Imprimir acórdão
Processo n.º 203/08
1ª Secção
Relator: Conselheiro Carlos Pamplona de Oliveira
ACORDAM NO TRIBUNAL CONSTITUCIONAL
I
Relatório
No processo-crime que correu termos na 8.ª Vara Criminal de Lisboa
foi, em 28 de Setembro de 2007, proferido o seguinte despacho a declarar
extinto, por prescrição, o procedimento criminal instaurado contra A. pela
prática de um crime de roubo p. e p. pelo artigo 210.º n.º 1 do Código Penal:
O Ministério Público deduziu acusação contra A. imputando‑lhe a prática de um
crime de roubo, p. e p. pelos art. 210.°, n.º 1 do Código Penal, em vigor na
altura da acusação.
Contudo, os factos por que o arguido foi acusado foram praticados a 14 de Maio
de 1995, quando ainda vigorava, portanto, a versão original do Código Penal (de
1982).
Nenhum despacho foi notificado ao arguido (nem a acusação nem o despacho que a
recebeu), sendo que este foi declarado contumaz.
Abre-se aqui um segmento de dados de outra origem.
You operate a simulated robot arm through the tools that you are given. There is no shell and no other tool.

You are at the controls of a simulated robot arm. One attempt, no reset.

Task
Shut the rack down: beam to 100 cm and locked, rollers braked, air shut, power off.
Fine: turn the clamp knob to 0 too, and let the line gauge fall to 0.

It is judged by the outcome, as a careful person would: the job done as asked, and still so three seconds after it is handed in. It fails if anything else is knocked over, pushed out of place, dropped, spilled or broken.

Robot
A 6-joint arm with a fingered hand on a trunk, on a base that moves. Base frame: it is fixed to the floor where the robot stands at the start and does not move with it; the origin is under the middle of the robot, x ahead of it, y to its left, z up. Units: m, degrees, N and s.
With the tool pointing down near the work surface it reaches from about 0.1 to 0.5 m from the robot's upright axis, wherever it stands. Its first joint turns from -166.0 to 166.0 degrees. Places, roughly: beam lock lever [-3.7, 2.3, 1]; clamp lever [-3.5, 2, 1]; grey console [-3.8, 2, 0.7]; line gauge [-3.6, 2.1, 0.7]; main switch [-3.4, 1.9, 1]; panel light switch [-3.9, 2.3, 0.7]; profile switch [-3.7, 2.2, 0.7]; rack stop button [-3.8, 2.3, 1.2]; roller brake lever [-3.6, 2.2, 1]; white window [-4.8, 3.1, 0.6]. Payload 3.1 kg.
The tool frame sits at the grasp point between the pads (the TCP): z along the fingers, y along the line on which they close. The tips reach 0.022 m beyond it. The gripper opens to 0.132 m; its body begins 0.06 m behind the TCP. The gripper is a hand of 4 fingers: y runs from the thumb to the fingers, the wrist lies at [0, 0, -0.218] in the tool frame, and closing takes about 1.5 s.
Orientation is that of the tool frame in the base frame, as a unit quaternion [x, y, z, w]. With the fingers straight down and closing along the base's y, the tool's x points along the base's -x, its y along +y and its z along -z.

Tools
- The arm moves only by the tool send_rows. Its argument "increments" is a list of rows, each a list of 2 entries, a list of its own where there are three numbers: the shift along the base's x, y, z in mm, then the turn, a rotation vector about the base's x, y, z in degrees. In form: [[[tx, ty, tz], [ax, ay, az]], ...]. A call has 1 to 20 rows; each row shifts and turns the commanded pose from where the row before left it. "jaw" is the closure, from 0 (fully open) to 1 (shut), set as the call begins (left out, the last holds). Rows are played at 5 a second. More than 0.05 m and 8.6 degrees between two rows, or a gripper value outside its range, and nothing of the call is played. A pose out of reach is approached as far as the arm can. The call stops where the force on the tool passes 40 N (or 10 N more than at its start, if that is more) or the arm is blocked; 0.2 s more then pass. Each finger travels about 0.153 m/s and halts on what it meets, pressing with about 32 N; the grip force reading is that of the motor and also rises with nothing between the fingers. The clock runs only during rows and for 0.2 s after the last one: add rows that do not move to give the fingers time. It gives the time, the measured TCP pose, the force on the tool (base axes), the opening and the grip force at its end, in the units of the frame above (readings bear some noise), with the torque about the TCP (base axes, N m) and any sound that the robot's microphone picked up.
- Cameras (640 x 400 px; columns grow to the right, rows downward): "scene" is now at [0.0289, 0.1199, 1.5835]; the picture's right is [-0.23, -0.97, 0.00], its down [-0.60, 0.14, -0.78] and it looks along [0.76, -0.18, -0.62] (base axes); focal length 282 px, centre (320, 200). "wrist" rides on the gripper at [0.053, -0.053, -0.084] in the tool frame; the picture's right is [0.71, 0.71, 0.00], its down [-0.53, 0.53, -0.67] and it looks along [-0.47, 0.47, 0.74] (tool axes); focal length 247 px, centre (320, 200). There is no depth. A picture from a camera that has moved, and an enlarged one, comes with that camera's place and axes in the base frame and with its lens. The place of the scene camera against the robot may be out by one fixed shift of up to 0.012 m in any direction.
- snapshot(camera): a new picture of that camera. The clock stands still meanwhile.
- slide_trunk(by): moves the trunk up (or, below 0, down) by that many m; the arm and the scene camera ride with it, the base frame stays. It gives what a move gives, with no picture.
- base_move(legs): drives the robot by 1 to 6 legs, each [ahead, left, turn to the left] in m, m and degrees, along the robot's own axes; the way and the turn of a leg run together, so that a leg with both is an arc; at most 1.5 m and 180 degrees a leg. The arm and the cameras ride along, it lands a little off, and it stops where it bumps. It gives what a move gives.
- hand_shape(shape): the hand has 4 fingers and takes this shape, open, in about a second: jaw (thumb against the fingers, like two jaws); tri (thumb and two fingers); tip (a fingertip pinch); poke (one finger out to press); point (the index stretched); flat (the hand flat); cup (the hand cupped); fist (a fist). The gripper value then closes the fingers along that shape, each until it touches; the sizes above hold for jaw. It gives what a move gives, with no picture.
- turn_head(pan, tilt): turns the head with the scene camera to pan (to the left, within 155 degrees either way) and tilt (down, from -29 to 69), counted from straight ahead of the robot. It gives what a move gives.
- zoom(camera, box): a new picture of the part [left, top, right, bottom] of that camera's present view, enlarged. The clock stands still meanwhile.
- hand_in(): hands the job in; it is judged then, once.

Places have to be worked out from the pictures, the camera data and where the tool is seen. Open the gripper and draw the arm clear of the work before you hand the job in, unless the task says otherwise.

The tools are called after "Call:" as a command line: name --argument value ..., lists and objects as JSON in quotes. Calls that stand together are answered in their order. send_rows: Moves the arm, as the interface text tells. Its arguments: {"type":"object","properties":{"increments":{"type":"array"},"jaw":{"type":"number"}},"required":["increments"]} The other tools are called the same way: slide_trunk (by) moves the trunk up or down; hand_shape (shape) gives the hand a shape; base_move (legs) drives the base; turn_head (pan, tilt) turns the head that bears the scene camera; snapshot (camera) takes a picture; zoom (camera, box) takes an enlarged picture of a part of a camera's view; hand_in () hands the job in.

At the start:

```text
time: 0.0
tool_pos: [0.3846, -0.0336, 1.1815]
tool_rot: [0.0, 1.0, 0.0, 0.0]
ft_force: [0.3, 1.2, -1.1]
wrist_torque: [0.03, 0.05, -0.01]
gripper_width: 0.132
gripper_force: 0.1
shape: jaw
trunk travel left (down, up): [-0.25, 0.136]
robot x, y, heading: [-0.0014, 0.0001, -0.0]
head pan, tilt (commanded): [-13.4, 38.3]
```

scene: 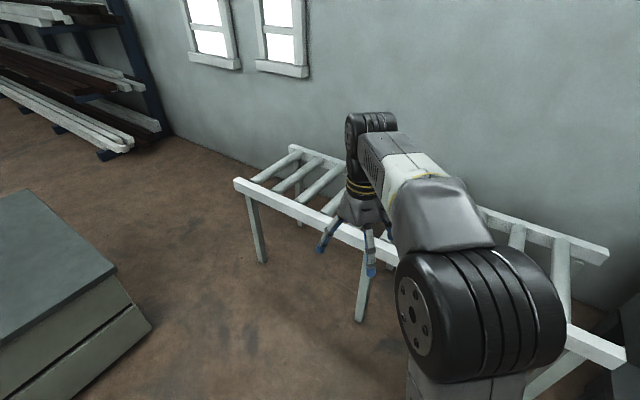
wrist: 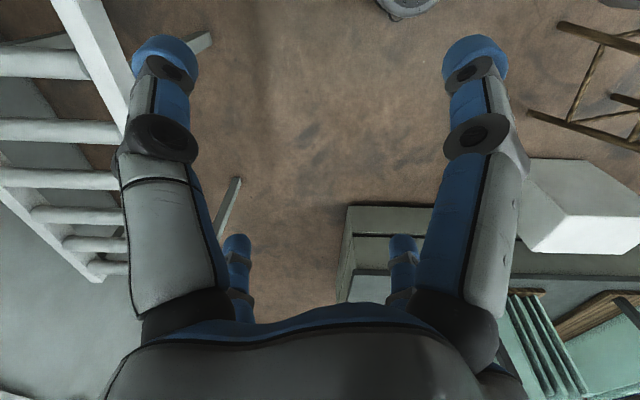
No entanto, face ao regime estabelecido no momento da prática dos factos (Código
Penal de 1982), e de acordo com os fundamentos expressos no Acórdão do Tribunal
Constitucional n.° 110/2007, proferido no processo n.° 788/2006, publicado no DR
II série, n.° 56, de 20 de Março de 2007, não é de aceitar que tal declaração de
contumácia tenha como efeito a suspensão do prazo de prescrição do procedimento
criminal, considerando que a suspensão dos ulteriores termos do processo
determinada no art. 336.° do Código de Processo Penal não pode equivaler a uma
suspensão do prazo de prescrição do procedimento criminal sem violação do
princípio da legalidade ínsito no disposto no art. 29.°, n.ºs 1 e 3, da
Constituição da República Portuguesa.
Ou seja, de acordo com o regime jurídico em vigor na altura da prática dos
factos, não se verificou qualquer causa de suspensão ou interrupção do prazo de
prescrição do procedimento criminal, designadamente por via da declaração da
contumácia.
Ora o disposto no art. 2.°, n.°4, do Código Penal (em qualquer das suas versões)
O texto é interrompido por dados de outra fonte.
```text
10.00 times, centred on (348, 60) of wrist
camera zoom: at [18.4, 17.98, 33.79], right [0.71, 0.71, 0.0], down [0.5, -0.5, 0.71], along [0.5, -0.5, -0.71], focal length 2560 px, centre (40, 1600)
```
estabelece que quando as disposições penais vigentes no momento a prática do
facto punível forem diferentes das estabelecidas em leis posteriores, é sempre
aplicado o regime que concretamente se mostrar mais favorável ao agente.
Não pode verificar-se a aplicação de partes mais favoráveis dos diplomas; estes
são aplicados na sua globalidade, em respeito da citada norma, em qualquer das
suas versões, verificando-se as consequências da sua aplicação.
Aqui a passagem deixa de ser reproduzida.